Nous avons vu que l’énergie de l’Univers est constamment redistribuée dans des puits de potentiel (ou niveaux d’énergie) de plus en plus nombreux, d’où l’augmentation constante de l’entropie (article 19). Imaginons une cascade de puits comme celle de la figure ci-dessous. Une telle structure présente toute une arborescence de bifurcations. Dans cet exemple, le nombre de puits double à chaque niveau.

Cascade
Analogie hydraulique d’une cascade de puits de potentiel

Le premier puits est alimenté par un flux d’eau constant et se remplit lentement. Supposons qu’il faille une minute pour remplir le premier puits. Au bout d’une minute, il se déverse dans les deux puits suivants, les remplissant à moitié. Au bout d’une deuxième minute, le premier puits est à nouveau plein. En se déversant, il achève de remplir les deux puits suivants. Ceux-ci se déversent alors dans les quatre puits suivants. Au bout de quatre minutes, ceux-ci sont pleins à leur tour et se déversent dans les huit puits suivants, etc… On observe ainsi des avalanches de plus en plus importantes (un, deux, quatre, huit puits, …) à des intervalles de temps de plus en plus longs (une, deux, quatre, huit minutes, …).
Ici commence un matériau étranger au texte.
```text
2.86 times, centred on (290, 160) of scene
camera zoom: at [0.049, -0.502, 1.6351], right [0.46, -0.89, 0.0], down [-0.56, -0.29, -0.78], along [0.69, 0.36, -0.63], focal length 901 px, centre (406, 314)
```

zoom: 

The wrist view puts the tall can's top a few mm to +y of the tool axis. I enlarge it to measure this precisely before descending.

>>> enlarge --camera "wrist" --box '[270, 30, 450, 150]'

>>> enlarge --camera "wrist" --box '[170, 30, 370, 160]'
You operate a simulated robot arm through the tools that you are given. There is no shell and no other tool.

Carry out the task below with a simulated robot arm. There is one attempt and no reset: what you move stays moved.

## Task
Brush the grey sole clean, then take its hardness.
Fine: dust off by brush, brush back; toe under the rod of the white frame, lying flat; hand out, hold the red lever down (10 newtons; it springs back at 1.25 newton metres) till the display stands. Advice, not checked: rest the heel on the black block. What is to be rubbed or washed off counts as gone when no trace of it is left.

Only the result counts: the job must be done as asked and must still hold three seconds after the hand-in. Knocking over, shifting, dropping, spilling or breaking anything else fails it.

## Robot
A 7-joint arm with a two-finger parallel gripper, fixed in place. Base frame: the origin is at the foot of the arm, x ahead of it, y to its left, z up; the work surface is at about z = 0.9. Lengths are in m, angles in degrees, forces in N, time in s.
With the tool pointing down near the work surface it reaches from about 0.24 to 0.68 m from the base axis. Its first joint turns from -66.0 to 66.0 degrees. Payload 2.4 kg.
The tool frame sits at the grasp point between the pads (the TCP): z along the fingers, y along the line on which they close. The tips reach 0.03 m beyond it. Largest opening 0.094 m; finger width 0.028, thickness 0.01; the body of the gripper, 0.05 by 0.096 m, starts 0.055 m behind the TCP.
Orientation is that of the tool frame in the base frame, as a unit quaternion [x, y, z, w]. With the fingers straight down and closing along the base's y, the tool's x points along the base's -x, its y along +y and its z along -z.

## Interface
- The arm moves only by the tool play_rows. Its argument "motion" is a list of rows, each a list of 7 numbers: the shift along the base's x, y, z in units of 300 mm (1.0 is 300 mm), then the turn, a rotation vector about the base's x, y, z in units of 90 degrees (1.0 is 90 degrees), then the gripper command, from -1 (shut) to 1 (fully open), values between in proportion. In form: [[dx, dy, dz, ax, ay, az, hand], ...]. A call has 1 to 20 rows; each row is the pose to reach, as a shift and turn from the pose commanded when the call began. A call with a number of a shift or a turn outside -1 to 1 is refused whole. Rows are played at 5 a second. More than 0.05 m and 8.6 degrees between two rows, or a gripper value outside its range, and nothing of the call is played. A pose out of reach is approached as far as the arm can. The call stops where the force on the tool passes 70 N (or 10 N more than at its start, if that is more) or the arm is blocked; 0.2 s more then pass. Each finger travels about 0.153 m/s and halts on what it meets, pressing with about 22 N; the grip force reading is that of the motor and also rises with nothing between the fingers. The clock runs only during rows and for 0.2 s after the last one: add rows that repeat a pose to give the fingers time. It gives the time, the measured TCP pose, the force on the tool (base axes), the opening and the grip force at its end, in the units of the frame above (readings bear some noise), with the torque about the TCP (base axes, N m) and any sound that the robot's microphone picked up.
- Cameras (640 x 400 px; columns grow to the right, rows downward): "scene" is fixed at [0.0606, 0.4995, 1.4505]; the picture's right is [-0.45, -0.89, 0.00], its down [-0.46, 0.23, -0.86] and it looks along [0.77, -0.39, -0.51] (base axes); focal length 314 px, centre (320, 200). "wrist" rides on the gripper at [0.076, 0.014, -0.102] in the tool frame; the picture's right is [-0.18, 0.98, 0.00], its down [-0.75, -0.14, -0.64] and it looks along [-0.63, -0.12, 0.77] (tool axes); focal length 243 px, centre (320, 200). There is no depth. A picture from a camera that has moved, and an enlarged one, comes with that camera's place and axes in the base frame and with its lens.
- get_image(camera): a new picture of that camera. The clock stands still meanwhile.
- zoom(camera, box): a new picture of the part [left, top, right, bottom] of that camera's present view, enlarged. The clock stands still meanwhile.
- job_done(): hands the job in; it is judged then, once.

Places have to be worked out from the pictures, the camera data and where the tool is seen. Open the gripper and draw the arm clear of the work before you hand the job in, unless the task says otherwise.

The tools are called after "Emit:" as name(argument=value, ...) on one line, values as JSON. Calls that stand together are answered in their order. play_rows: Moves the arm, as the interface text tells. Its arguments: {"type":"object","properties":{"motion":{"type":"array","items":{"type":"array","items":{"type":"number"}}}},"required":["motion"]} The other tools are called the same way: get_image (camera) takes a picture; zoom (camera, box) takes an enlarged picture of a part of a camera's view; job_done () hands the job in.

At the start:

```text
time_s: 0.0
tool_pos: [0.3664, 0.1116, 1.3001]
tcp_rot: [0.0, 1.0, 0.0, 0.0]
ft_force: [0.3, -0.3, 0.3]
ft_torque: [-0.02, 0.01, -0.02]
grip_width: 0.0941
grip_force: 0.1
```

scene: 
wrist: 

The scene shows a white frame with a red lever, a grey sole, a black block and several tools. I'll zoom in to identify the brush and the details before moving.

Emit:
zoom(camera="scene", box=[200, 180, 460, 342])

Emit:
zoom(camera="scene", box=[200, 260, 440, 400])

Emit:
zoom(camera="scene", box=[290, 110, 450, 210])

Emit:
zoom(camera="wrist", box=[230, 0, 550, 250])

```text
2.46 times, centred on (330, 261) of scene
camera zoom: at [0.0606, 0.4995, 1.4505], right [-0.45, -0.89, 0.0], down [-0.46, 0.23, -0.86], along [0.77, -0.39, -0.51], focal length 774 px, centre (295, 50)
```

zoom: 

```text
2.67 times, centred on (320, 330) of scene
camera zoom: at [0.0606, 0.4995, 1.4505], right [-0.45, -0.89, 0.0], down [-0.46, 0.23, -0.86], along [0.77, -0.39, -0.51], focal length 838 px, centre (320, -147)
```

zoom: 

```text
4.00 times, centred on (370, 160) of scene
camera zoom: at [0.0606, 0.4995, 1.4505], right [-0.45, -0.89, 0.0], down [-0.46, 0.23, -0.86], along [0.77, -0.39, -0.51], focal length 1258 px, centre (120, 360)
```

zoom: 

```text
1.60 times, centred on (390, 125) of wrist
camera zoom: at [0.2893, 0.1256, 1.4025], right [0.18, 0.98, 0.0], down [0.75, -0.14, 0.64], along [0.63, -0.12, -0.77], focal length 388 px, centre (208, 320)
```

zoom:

Remarquons que chaque étage se déverse à tour de rôle au moment précis où tous les étages précédents viennent de se déverser. Dans le cas de la figure où tous les puits sont représentés à moitié pleins, tous les étages vont se vider dès que le premier le fera. Il y a donc une réaction en chaîne provoquant une cascade d’avalanches à tous les niveaux. On appelle cela l’effet domino. Un domino posé sur la tranche peut en tombant faire tomber tous ses voisins. De même, en se vidant un puits peut entraîner un certain nombre de puits suivants à se vider eux aussi.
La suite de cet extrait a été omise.